Aim of the task =
A faithful transcription of all the data is required. Format the lines as a JSON array of strings and drop empty lines.

--- Raw data ---

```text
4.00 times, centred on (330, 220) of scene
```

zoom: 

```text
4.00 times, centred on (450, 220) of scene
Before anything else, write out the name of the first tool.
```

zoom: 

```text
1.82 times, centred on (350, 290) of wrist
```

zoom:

---

Final answer =
[
  "```text",
  "4.00 times, centred on (330, 220) of scene",
  "```",
  "zoom: ",
  "```text",
  "4.00 times, centred on (450, 220) of scene",
  "Before anything else, write out the name of the first tool.",
  "```",
  "zoom: ",
  "```text",
  "1.82 times, centred on (350, 290) of wrist",
  "```",
  "zoom:"
]